--- Begin Supplied text ---

Invité à prononcer le discours d’ouverture du Dialogue de Shangri-La, à Singapour, le 30 mai dernier, Emmanuel Macron a présenté la France et l’Europe en « troisième voie », posant ainsi une fausse symétrie entre l’Amérique d’une part et l’axe sino-russe d’autre part. Quand les errances de la présidence Trump ouvrent de nouveaux horizons aux puissances qui veulent enfoncer le dernier clou du cercueil de l’Occident, le président français, soixante-dix ans après la conférence de Bandung (18-24 avril 1955), semble vouloir ressusciter le « non-alignement ». Si l’on comprend la nécessité pour l’Europe de s’affirmer, le lyrisme gaullien ne convainc pas totalement. Les théâtres euro-atlantique et indo-pacifique sont interconnectés ; c’est en bonne intelligence politique, stratégique et militaire que les Alliés doivent faire front.

De prime abord, les errances de l’Administration Trump ne sauraient être vues comme la confirmation d’une fatalité historique qui conduirait mécaniquement au découplage géostratégique entre les deux rives de l’Atlantique Nord. En l’état des choses, l’OTAN demeure en place, les grands exercices se déroulent normalement et le Pentagone prévoit de renforcer la partie nord de l’Europe où les contradictions militaro-stratégiques s’accentuent. Alors que des sources officieuses laissaient penser que les États-Unis renonceraient d’eux-mêmes à nommer un officier général américain au poste de Commandement suprême des Forces alliées (le SACEUR), le Pentagone vient de désigner le Lieutenant-général Alexus Grynkewich, appelé à prendre ses fonctions en août prochain, après l’approbation du Sénat. Parallèlement, la revue générale des déploiements américains suit son cours. Très probablement, elle conduira à la réduction des effectifs militaires américains en Europe, mais les observateurs avertis soulignent le sérieux de ces travaux, sans précipitation et signe d’un quelconque esprit doctrinaire.

Le « burden sharing » plutôt que le « burden shifting » ?

--- End Supplied text ---
--- Begin Dataset extract ---

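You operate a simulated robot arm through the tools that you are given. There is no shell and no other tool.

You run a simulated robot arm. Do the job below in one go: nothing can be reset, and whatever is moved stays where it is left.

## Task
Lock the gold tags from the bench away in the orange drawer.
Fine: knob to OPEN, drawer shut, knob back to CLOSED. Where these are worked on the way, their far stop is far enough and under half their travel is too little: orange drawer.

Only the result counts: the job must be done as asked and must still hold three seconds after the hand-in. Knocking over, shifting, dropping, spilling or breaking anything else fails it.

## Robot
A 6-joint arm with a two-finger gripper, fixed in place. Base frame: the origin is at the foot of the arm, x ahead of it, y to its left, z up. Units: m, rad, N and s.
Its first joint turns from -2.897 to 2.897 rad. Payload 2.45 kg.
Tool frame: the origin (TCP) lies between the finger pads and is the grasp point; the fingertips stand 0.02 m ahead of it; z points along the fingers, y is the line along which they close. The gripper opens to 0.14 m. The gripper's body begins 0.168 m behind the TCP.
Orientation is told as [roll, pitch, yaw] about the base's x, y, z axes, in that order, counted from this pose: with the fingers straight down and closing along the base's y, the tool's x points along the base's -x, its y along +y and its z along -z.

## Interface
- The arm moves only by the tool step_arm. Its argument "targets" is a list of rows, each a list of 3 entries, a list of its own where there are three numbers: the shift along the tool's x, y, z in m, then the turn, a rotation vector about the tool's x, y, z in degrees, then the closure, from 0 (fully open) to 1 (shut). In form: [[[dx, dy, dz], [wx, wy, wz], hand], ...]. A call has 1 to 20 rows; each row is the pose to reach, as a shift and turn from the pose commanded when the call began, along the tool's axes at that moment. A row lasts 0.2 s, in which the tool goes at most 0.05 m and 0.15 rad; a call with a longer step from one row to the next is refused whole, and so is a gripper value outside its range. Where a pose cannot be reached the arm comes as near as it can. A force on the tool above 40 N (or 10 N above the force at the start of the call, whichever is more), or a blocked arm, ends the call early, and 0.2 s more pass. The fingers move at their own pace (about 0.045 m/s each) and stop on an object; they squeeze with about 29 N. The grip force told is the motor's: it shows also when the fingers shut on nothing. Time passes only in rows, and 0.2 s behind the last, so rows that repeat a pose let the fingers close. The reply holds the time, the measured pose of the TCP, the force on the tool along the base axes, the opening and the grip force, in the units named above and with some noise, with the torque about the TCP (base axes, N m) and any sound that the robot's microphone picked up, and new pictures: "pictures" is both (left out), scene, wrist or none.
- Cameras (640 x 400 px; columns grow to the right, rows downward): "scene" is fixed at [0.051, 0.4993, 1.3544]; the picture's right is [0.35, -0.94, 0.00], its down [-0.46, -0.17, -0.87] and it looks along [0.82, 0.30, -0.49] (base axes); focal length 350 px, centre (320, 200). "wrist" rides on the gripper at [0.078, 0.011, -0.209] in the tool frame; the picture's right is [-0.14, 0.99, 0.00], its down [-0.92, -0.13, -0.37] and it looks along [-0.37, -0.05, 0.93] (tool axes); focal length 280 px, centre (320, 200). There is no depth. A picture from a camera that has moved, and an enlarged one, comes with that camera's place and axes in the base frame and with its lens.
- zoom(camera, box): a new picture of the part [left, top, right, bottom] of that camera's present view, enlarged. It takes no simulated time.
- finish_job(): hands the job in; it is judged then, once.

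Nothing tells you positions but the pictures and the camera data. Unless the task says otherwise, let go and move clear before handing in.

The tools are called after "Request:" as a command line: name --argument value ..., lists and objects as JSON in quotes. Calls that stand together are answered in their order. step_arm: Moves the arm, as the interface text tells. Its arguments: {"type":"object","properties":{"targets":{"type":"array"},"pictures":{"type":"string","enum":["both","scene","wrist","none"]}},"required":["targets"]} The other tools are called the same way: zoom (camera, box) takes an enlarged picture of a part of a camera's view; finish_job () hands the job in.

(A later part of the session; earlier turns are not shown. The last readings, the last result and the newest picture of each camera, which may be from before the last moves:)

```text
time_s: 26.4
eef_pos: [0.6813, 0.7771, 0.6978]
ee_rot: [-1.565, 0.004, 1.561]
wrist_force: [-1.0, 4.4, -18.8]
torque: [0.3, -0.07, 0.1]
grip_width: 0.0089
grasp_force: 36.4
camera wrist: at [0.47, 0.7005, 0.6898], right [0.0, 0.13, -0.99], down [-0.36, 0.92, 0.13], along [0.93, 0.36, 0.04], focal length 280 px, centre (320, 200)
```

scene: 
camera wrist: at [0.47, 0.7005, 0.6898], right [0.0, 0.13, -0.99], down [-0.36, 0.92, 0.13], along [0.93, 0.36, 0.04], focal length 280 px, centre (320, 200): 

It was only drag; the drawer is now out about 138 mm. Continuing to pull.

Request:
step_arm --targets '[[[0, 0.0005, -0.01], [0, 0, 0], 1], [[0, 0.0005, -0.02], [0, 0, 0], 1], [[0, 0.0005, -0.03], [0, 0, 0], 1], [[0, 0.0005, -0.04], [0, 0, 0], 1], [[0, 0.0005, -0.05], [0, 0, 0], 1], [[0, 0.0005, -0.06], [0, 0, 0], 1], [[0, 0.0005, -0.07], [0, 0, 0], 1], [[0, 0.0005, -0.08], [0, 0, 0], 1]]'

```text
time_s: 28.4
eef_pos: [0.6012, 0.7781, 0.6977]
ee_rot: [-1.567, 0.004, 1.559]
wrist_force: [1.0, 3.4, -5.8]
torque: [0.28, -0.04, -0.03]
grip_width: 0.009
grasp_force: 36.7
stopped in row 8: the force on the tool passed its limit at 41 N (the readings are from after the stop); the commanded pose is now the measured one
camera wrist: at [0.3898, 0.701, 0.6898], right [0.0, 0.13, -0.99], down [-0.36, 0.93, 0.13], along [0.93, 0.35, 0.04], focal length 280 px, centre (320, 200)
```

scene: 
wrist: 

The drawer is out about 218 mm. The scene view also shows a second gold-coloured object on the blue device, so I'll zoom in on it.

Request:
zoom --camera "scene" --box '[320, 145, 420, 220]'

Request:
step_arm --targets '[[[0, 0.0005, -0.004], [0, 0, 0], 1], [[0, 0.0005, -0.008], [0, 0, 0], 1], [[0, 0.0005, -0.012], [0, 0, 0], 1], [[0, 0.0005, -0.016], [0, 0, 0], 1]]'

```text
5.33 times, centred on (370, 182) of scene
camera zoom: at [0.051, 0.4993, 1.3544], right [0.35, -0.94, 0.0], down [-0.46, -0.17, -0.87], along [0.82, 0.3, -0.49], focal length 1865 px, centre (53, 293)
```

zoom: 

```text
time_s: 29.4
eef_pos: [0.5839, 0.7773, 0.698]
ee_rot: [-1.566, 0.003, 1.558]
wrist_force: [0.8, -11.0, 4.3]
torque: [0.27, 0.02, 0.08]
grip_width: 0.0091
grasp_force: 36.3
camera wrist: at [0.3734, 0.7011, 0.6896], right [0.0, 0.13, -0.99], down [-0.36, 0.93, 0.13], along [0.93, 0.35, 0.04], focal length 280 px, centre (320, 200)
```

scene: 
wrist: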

--- End Dataset extract ---

• Objective A
Please return, exactly as they appear, the lines starting at the one that contains "A 6-joint arm" and ending at the one that contains "## Interface".
• Objective B
Give the continuation of the supplied text.

• Answer A
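A 6-joint arm with a two-finger gripper, fixed in place. Base frame: the origin is at the foot of the arm, x ahead of it, y to its left, z up. Units: m, rad, N and s.
Its first joint turns from -2.897 to 2.897 rad. Payload 2.45 kg.
Tool frame: the origin (TCP) lies between the finger pads and is the grasp point; the fingertips stand 0.02 m ahead of it; z points along the fingers, y is the line along which they close. The gripper opens to 0.14 m. The gripper's body begins 0.168 m behind the TCP.
Orientation is told as [roll, pitch, yaw] about the base's x, y, z axes, in that order, counted from this pose: with the fingers straight down and closing along the base's y, the tool's x points along the base's -x, its y along +y and its z along -z.

## Interface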

• Answer B
À quelques jours du sommet de La Haye (24-25 juin 2025), la perspective d’un rééquilibrage des engagements et des responsabilités militaires entre les deux rives de l’Atlantique Nord semble donc l’emporter sur celle du retrait des États-Unis de l’OTAN1. En somme, le « burden sharing » plutôt que le « burden shifting »2. Que les alliés européens des États-Unis se gardent toutefois d’un lâche soulagement. L’effort qu’il leur faut prodiguer est important et s’inscrit dans la durée : les dépenses militaro-sécuritaires en Europe devront atteindre la cible des 5% du PIB, selon l’objectif qui sera retenu à La Haye. La situation financière de plusieurs pays européens, dont la France, et la nécessité de rationaliser ces efforts conduisent à faire preuve de « créativité » comptable : relâchement des critères budgétaires dans la zone euro, Fonds européen de défense et plan de réarmement de la Commission européenne, réorientation de la Banque européenne d’investissement, « Banque de l’OTAN », entre autres propositions3.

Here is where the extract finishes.